The longer the crisis goes on, the closer Stormont gets to touching down on the runway of direct rule.

He envisages powers being taken on by Britain in gradual fashion, rather than a sudden crash landing.

The passing of a budget will certainly see the landing lights looming large on the horizon.


From green energy to language row

Stormont collapsed amid a row over a botched green energy scheme, but a dispute over the Irish language is preventing it being restored.

The controversy over the Renewable Heat Incentive triggered the implosion of the last DUP/Sinn Féin coalition.

The ill-fated eco subsidy scheme left the administration facing a potential £500m overspend and the late Sinn Féin deputy first minister Martin McGuinness quit the executive - a move that pulled it down - in protest at the DUP's handling of the furore. It was ironic that the issue that toppled the coalition of erstwhile foes was a financial scandal, and not one of the deep-rooted orange and green disputes.

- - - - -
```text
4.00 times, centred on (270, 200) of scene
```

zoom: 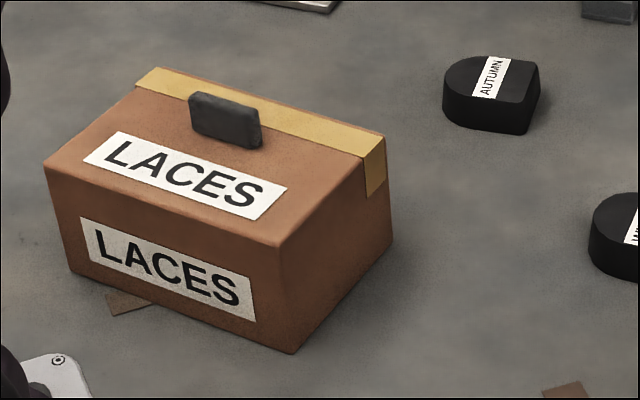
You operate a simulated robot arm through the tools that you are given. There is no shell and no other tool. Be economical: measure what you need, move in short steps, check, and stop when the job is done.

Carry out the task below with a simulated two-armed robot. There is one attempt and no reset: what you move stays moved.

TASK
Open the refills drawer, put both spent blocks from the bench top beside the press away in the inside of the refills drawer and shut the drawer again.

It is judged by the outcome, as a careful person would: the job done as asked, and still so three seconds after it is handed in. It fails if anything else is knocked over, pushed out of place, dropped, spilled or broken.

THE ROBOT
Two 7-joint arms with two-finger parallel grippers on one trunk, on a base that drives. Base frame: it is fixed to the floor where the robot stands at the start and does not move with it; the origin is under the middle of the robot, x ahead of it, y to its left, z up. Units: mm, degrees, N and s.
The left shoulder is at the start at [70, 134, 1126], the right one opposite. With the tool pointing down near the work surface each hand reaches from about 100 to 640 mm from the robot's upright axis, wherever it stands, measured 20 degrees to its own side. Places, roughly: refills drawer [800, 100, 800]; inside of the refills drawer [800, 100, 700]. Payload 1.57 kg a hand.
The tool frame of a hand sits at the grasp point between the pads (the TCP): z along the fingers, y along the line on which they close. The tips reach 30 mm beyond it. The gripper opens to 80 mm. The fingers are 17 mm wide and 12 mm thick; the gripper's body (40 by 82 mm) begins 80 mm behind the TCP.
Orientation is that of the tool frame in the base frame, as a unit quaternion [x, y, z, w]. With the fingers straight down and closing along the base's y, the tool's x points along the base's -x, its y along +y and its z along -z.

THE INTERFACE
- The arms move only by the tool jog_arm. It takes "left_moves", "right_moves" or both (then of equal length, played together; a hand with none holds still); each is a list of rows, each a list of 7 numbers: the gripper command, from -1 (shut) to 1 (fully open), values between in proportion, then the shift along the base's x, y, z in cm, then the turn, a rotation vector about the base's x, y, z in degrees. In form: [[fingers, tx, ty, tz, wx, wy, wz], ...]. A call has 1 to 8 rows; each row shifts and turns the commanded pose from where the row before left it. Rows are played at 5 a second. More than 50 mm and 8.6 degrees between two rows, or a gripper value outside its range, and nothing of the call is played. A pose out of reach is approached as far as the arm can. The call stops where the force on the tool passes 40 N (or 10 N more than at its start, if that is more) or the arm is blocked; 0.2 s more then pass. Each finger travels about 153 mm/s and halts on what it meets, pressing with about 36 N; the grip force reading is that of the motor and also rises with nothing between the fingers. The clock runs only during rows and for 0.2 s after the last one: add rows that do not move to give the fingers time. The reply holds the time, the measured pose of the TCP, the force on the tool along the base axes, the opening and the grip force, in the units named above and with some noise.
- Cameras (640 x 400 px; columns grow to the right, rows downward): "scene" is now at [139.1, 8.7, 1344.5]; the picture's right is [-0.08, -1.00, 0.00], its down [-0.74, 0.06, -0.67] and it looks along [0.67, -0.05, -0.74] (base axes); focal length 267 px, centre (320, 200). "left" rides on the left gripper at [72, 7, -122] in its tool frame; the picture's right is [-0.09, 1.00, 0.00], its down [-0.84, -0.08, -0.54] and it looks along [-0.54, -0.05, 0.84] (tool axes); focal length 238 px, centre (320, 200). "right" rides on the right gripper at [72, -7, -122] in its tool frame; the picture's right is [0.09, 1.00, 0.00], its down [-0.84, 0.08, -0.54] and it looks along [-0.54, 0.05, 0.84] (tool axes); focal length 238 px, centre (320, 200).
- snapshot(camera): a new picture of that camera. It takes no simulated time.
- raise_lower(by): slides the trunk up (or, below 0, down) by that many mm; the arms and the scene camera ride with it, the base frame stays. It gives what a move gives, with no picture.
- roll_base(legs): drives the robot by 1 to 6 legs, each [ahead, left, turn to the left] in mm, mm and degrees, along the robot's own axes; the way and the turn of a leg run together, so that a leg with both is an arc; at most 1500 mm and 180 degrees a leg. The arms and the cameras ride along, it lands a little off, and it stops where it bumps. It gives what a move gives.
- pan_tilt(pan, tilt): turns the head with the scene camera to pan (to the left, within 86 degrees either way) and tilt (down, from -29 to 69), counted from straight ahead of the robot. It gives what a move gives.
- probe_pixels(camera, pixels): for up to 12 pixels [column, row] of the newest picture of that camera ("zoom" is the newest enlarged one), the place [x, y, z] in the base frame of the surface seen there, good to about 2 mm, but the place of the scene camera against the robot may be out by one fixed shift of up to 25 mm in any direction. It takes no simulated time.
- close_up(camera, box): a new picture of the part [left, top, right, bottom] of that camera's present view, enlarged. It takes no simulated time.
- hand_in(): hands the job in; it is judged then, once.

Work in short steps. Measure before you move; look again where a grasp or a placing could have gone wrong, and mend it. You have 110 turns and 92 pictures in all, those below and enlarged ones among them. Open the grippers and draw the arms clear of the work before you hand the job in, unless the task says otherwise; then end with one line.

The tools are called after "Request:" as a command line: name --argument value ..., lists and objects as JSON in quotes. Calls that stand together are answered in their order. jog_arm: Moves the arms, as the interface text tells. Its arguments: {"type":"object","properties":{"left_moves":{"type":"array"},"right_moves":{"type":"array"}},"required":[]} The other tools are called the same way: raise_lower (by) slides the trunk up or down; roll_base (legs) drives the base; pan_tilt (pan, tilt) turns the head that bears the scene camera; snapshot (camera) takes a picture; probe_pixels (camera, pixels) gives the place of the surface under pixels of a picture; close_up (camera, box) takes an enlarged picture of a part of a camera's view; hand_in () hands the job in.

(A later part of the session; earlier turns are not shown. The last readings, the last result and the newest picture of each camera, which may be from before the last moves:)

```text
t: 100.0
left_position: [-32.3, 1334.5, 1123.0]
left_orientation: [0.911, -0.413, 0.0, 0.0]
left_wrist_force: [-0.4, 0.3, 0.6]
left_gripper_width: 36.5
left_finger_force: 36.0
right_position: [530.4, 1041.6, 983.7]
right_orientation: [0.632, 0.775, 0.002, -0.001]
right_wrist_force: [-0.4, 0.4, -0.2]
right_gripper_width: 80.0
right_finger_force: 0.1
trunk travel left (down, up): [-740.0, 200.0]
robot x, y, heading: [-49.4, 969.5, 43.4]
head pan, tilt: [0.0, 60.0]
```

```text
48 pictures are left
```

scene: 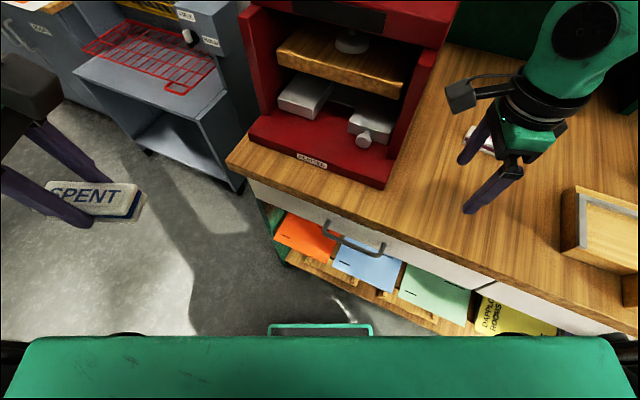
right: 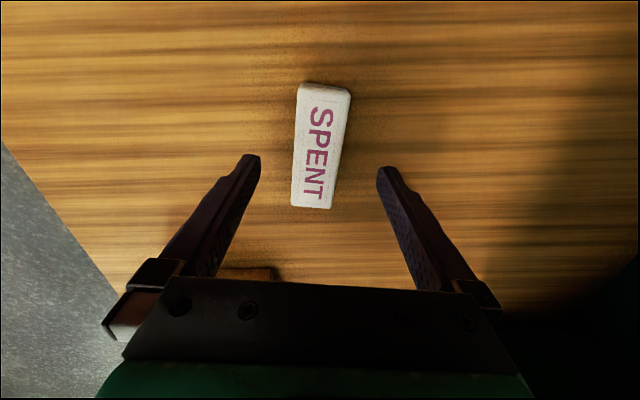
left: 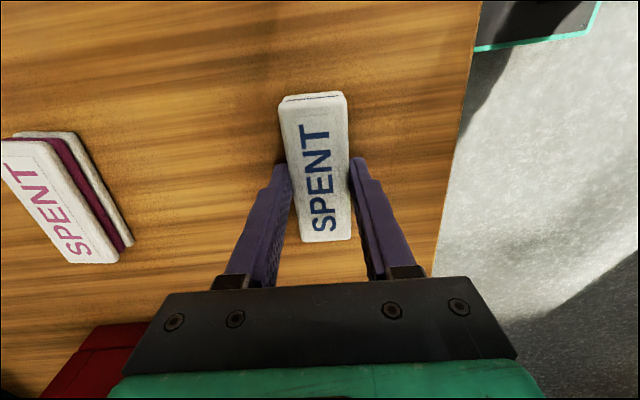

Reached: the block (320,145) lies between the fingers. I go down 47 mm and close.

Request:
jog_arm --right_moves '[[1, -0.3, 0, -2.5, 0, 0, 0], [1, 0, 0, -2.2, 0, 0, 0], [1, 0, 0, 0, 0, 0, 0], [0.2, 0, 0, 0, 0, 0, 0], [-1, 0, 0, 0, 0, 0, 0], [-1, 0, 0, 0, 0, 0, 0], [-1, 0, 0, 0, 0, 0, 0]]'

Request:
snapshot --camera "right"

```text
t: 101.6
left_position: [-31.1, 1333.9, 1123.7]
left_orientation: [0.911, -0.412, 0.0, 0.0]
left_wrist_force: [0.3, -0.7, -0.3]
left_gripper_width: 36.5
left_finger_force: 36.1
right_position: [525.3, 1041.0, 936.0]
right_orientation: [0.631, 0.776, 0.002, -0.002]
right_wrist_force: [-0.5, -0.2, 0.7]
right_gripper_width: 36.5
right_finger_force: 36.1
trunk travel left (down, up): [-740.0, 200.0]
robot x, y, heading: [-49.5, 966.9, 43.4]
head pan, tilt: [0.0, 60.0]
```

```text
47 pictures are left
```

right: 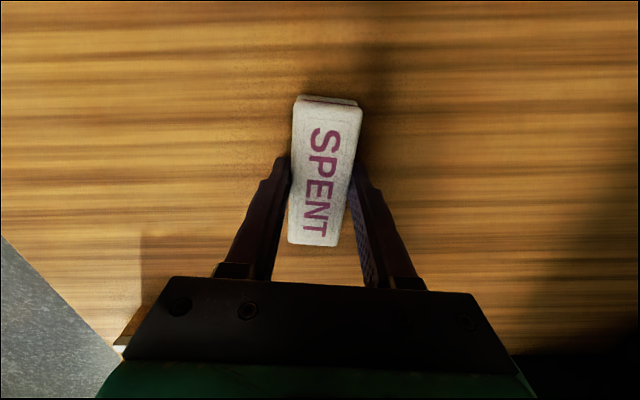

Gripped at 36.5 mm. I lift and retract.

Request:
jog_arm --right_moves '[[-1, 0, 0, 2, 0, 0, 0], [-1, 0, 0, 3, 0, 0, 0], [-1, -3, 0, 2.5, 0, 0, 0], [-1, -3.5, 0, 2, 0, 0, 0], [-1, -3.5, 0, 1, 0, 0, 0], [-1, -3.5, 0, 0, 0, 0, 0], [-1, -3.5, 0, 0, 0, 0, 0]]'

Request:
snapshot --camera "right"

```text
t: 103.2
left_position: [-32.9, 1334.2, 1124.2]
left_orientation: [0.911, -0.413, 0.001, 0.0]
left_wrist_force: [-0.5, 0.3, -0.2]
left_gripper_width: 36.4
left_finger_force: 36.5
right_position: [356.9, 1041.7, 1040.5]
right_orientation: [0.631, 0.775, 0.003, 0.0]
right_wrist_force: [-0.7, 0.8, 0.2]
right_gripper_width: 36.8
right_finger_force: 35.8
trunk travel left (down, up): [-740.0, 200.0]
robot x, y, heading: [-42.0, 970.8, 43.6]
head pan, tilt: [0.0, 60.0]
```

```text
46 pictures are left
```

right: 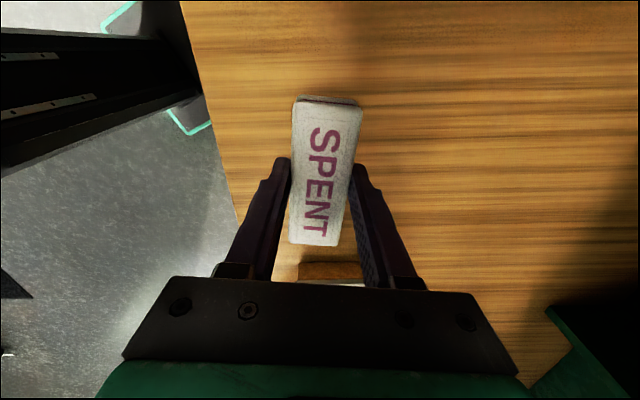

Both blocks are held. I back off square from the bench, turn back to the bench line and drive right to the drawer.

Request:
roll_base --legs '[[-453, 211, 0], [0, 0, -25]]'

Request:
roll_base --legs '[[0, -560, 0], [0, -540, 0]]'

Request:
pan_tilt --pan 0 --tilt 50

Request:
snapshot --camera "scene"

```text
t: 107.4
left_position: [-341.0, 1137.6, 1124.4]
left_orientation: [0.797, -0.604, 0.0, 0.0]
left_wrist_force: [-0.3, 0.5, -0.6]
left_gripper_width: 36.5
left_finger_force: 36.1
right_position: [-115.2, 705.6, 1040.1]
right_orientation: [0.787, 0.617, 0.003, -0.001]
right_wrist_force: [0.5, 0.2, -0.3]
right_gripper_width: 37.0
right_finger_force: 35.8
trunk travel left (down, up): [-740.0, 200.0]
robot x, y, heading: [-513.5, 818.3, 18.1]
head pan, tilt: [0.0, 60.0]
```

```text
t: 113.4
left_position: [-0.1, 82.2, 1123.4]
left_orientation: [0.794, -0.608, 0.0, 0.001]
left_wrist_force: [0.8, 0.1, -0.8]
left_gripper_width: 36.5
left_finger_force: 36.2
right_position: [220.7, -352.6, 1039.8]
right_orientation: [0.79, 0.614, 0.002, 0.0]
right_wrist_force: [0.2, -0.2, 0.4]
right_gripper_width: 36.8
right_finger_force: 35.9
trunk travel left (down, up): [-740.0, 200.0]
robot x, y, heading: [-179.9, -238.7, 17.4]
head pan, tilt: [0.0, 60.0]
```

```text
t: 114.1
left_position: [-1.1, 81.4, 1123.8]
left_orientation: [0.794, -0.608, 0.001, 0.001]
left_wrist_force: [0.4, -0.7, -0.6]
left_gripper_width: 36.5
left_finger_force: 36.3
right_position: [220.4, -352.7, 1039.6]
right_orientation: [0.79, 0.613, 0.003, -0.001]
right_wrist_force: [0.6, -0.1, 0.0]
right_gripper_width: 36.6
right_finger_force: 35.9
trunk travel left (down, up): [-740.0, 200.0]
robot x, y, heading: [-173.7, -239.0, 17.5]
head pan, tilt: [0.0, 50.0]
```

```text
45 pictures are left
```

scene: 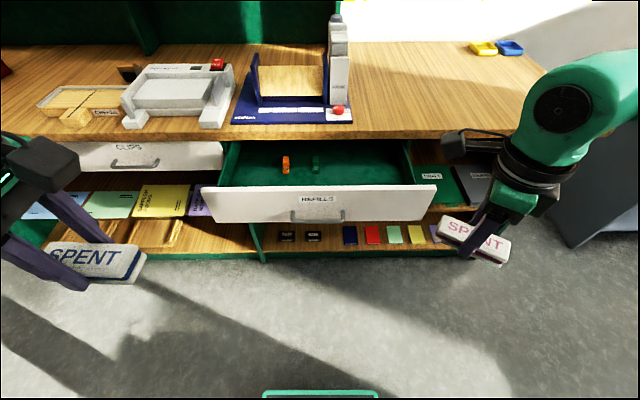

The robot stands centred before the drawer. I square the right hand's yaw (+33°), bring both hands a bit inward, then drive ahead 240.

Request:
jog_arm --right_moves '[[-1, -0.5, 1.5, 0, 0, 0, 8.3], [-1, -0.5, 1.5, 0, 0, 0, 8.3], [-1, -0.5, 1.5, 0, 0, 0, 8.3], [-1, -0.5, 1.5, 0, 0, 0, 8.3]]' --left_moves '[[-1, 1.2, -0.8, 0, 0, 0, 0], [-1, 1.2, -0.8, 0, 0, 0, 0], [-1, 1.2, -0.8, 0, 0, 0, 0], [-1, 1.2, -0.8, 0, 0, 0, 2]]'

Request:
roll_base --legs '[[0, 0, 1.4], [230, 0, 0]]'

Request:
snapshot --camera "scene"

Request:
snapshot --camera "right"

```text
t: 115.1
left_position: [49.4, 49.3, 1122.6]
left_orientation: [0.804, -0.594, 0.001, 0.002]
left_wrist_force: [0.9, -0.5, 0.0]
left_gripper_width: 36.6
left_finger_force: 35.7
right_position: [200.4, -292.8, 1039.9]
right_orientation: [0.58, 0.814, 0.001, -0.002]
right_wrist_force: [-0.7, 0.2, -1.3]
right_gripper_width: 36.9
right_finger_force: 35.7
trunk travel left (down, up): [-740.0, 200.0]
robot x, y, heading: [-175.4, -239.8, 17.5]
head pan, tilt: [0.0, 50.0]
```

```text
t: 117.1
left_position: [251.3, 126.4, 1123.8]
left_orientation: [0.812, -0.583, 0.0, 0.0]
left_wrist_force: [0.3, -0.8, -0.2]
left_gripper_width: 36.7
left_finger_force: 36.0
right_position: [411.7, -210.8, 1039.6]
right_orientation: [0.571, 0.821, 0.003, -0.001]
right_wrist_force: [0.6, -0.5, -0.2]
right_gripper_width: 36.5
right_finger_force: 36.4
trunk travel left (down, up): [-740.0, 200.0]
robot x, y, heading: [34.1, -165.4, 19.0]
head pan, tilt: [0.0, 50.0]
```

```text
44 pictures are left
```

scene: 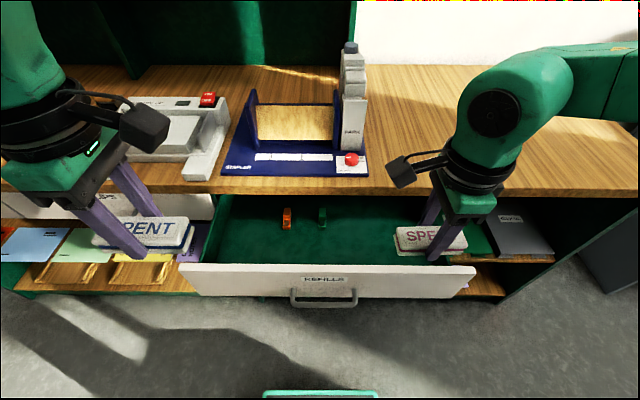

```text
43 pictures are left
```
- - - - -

However, once the government went up in RHI smoke, a non-aggression pact that had marked the DUP/Sinn Féin relationship was well and truly kicked into touch and many of the old wounds were reopened.

The one that has proved most troublesome to heal is the stand-off over Irish language.


So what is the row about?

Sinn Féin wants a piece of legislation that enshrines protections for Irish language speakers, such as the right to speak Irish in court proceedings and more widespread use of bilingual road signs.

The DUP is prepared to offer some protections but only if they are part of a wider cultural act, which also takes in the Ulster Scots tradition.

The row essentially boils down to whether or not there will be a free-standing Irish Language Act.


Same-sex marriage and Brexit

Sinn Féin and the DUP are at odds over the region's ongoing ban on same-sex marriage.

The pro-Brexit DUP and pro-Remain Sinn Féin obviously have very different takes on the UK's exit from the EU as well.

Stalled mechanisms to deal with the legacy of the Troubles are another source of contention.

But there is a growing view that none of these would, in themselves, prevent an executive being formed.

It seemingly all hinges on the Irish language.


RHI hasn't gone away you know

A public inquiry into the affair is about to start at Stormont. Sinn Féin had said it would not return to an administration that had DUP leader Arlene Foster as its first minister until she was cleared by the inquiry.

That will not happen anytime soon, with the probe expected to run until next Easter.

However, the longer the Stormont impasse has continued the less RHI has been mentioned.

Many believe Sinn Féin would be prepared to drop the pre-condition on Mrs Foster if it got an Irish Language Act.